Achselzuckender Mann zur Visualisierung der Aussage, dass Tier sei ja eh schon tot

Jetzt ist das Tier ja schon tot, es wäre ja schade…

Wer sich vegan oder vegetarisch ernährt, hat vermutlich schon etliche Situationen erlebt, in denen im Freundeskreis oder in der Familie eine aufwendige fleischhaltige Mahlzeit serviert wird. Dann bleibt eigentlich nur die Wahl: Entweder einem Menschen vor den Kopf stoßen, der viel Zeit und Mühe in diese Mahlzeit gesteckt hat, oder die eigenen Grundsätze für diese eine Mahlzeit aussetzen, da ich an dem Schicksal des Tieres eh nichts mehr ändern kann. Wie man mit diesem Dilemma umgeht, muss letztlich jeder selbst entscheiden. Am Ende des Tages unterscheidet sich die Situation aber nicht grundsätzlich von der beim Einkaufen im Supermarkt. Es geht um Angebot und Nachfrage. Nicht um das tote Tier, das heute auf dem Teller liegt, sondern um das noch nicht geborene Tier, das morgen durch das gleiche brutale System getrieben wird, weil ich dem Markt das Signal sende: Passt schon, bitte mehr davon. Mit dem Essen eines bereits toten Tieres erweise ich nicht seinem ‘Opfer’ Respekt, sondern besiegele das Schicksal weiterer Artgenossen. Natürlich ist diese Verschwendung eines Lebens traurig und macht das kurze qualvolle Leben dieses Tieres noch sinnloser. Aber dafür ist nicht derjenige verantwortlich, der das Angebot zurückweist. Die Verschwendung von Tierleben ist leider ein fester Bestandteil in der Tierhaltung und -verwertung: Nach einer Berechnung der Heinrich-Böll-Stiftung verenden in Deutschland pro Jahr 43 Millionen Tiere bereits während der Aufzucht, und weitere 11 Millionen Tiere landen nicht auf den Tellern der Menschen, sondern im Hausmüll.

Bauer mit Heugabel zur Illustration des Mythos, dass Tierschutz den Arbeitsplätzen in der Landwirtschaft schaden würde

Was ist mit den Bauern und den Arbeitsplätzen?

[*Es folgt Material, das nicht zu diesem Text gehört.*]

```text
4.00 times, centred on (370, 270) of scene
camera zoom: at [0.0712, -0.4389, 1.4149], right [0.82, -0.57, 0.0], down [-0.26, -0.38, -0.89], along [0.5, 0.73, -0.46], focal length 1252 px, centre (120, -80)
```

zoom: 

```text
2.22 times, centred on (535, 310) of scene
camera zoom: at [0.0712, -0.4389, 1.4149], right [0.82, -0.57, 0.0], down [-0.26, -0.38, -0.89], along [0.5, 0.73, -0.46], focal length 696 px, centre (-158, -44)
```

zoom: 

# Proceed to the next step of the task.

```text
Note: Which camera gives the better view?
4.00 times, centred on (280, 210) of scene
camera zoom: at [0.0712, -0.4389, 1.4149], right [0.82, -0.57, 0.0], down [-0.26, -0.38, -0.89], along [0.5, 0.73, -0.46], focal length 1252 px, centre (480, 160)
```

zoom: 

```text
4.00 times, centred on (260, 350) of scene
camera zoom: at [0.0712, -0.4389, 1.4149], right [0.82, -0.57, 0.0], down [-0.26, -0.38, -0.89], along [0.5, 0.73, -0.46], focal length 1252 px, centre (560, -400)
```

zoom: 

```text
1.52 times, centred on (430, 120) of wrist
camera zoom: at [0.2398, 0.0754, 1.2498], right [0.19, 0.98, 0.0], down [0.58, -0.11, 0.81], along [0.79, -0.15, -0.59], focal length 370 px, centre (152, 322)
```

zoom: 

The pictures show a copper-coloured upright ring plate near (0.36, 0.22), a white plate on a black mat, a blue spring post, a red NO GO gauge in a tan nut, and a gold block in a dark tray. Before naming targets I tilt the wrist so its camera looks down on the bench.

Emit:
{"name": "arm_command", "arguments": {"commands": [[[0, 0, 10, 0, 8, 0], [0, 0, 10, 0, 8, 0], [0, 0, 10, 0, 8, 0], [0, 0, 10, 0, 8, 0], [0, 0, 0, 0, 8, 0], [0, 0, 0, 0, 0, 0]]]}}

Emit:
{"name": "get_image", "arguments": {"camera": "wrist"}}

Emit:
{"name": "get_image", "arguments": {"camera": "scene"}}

Gesellschaftlicher Wandel bedroht Arbeitsplätze. Dieses Argument kommt früher oder später bei jedem Thema auf den Tisch, in dem neue Technologien und Konsumgewohnheiten angestammte Branchen herausfordern. Auch in der Landwirtschaft ist seit Jahrzehnten ein deutlicher Strukturwandel zu spüren, der die Bauernhöfe unter Druck setzt. Dabei sehen manche Menschen in Tierschutz, Umweltschutz und im steigenden Anteil von Veganern und Vegetariern eine Bedrohung für Arbeitsplätze in der gesamten landwirtschaftlichen Wertschöpfungskette. Das ist aber nur ein gern gepflegter Mythos. Die Gefahr für den Berufsstand der Bauern ist real, aber sie kommt ganz woanders her: In ihrem Bestreben, die Tierhaltung und die Produktion von Futtermitteln wirtschaftlich so effizient wie irgend möglich zu machen, hat die Ernährungswirtschaft ein System der Massentierhaltung aufgebaut, in dem der Bauer eigentlich kaum noch vorkommt. Der klassische Bauernhof aus der Fernsehwerbung ist industriellen Zucht- und Mastanlagen gewichen, in denen wenige Menschen zehntausende Tiere mit technischen Hilfsmitteln halten. So ist zum Beispiel die Schweinefleischproduktion in Deutschland seit dem Jahr 2000 deutlich angestiegen, in der gleichen Zeit haben sich aber vier von fünf Bauernhöfen aus der Schweinezucht zurückgezogen. Was den Kleinbauern wirtschaftlich das Genick bricht, sind nicht Tierwohl- und Umweltstandards, sondern dass sie immer weniger Geld für immer mehr Produktion bekommen. Die Antwort auf diesen Strukturwandel kann daher nicht sein, dass die – ohnehin niedrigen – Anforderungen an die Haltung von Tieren weiter geschliffen werden. 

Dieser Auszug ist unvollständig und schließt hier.